>> begin
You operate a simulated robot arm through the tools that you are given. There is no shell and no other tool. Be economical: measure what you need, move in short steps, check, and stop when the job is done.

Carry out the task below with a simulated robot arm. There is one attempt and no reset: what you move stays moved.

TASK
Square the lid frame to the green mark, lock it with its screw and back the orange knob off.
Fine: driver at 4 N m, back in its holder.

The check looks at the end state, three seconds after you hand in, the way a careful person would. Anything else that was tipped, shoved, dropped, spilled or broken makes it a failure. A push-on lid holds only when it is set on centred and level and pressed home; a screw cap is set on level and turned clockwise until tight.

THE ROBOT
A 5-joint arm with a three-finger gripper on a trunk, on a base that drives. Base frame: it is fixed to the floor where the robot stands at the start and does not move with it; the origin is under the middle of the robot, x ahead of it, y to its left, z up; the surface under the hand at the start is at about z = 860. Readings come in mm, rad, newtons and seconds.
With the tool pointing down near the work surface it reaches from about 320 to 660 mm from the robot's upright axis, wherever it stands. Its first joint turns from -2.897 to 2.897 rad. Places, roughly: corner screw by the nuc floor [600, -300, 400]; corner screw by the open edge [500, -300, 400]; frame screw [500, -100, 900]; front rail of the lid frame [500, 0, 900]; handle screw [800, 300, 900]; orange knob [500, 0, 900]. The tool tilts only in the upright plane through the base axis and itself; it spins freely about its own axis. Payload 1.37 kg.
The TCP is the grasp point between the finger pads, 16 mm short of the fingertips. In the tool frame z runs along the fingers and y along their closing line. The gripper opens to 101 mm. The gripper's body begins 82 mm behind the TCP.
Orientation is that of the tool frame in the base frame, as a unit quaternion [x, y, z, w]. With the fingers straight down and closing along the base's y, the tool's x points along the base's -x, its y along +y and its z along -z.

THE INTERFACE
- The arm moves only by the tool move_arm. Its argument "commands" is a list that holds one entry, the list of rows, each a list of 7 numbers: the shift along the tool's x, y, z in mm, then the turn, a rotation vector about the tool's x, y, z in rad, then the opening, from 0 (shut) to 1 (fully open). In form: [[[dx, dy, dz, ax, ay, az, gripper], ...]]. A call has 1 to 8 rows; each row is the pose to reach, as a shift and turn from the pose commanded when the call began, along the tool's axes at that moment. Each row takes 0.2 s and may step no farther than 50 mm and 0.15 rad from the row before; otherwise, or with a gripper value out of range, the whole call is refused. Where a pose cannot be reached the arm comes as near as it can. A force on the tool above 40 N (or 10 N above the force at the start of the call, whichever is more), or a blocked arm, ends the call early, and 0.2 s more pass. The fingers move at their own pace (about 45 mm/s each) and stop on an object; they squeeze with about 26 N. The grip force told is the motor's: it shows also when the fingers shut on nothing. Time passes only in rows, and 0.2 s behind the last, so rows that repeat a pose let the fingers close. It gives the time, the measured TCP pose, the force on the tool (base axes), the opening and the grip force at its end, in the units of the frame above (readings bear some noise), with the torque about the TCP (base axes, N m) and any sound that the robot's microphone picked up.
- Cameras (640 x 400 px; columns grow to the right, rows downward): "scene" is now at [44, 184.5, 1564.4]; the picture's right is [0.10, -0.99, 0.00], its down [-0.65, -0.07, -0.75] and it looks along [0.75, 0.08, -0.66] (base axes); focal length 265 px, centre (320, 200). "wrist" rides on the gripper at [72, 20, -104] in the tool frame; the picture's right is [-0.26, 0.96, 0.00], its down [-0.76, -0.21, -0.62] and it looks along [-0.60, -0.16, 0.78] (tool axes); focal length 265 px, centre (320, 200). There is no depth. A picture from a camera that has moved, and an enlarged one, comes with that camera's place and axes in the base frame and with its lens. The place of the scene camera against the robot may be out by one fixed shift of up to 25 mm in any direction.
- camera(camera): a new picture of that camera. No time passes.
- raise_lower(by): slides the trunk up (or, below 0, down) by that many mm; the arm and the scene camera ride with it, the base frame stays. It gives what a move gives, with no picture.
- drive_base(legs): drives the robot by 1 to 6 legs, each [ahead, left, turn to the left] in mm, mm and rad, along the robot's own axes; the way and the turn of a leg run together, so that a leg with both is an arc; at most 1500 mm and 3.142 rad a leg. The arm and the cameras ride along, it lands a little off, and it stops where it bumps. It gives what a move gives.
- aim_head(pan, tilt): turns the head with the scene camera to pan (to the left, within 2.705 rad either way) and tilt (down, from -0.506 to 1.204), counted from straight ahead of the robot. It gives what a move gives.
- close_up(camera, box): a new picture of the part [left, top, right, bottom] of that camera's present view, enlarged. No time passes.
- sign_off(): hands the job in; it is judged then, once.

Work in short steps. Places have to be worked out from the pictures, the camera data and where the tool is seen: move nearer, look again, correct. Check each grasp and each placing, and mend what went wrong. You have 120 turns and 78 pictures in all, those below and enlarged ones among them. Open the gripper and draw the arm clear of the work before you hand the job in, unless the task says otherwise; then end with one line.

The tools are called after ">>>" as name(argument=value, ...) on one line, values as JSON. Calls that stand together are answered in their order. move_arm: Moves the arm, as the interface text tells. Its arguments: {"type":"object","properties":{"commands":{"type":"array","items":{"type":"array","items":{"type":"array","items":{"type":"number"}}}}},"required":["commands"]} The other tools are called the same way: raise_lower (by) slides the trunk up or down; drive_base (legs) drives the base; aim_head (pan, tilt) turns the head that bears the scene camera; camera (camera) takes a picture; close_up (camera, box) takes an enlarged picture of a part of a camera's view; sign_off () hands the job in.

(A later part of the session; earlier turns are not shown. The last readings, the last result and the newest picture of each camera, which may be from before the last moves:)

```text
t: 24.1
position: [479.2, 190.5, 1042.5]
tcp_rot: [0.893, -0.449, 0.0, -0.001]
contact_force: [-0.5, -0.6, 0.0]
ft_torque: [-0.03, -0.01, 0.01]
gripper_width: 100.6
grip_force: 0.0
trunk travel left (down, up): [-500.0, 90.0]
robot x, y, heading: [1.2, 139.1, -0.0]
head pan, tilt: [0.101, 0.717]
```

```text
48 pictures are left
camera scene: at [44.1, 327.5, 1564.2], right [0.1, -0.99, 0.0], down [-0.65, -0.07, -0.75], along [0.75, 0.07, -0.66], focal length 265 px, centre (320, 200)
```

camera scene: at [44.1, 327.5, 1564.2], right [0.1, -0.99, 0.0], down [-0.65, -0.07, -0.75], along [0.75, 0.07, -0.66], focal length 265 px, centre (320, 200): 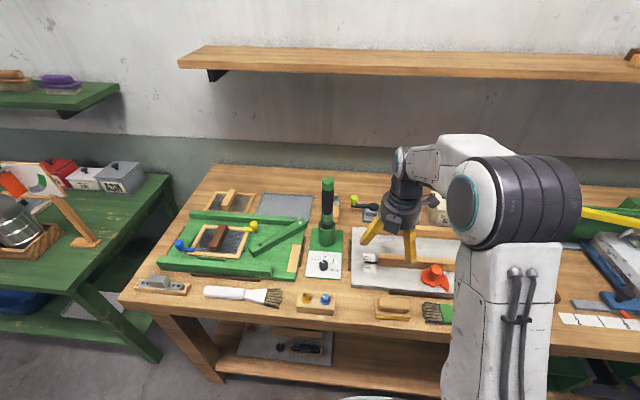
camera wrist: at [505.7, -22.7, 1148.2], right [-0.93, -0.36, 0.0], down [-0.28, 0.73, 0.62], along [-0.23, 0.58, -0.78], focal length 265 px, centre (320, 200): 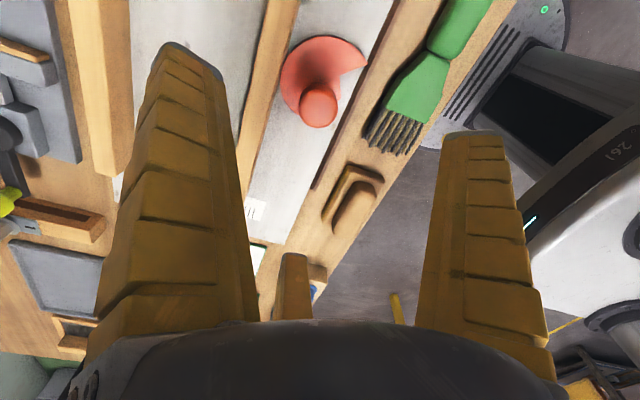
>> end
Task description:
Locate the lines above that hold the word "back". Show every one of them.

Solved problem:
Square the lid frame to the green mark, lock it with its screw and back the orange knob off.
Fine: driver at 4 N m, back in its holder.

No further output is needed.